“Panathinaikos‘la EuroLeague zaferine ulaşan Ergin Ataman’dan, NBA şampiyonu Boston Celtics’e meydan okuma!”. Son birkaç gündür haber sitelerinde Sayın Ergin Ataman’ın bu iddialı cümlelerini okuyorum ve gündem olan bu haberleri biraz da hayretler içerisinde takip ediyorum. Bu haberleri hayretler içerisinde takip etmemdeki en önemli neden, Sayın Ergin Ataman’ın A Milli Takımımızın son kampında yaşananlarla ilgili hemen hemen hiçbir röportaj vermeyip de, bu tür popülarite arttırıcı söylemlerle gündem olmasıdır.

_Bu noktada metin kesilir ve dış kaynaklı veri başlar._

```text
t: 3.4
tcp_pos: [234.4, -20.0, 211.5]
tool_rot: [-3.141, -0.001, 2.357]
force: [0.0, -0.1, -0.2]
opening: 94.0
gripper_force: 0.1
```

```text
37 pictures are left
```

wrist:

A Milli Erkek Basketbol Takımımızın ve Panathinaikos’un (Yunanistan) başantrenörlüğü görevini birlikte yürüten Sayın Ergin Ataman’ın, A Milli Erkek Basketbol Takımımızın hazırlık kampında oynadığı özel maçta Fransa‘ya 50 sayı farkla yenilmesi sonrasında Finlandiya ve Sırbistan maçlarının iptal edilerek, milli takım kampının daha önce planlanandan erkenden bitirilmesi sonrasında, kamp süreciyle ilgili herhangi bir açıklama yapmaya tenezzül etmeyip de; kulüp takımı üzerinden NBA şampiyonu Boston Celtics’e meydan okuma şeklindeki şov amaçlı cümleler sarf etmesini çok doğru bulmadığımı ifade etmek istiyorum.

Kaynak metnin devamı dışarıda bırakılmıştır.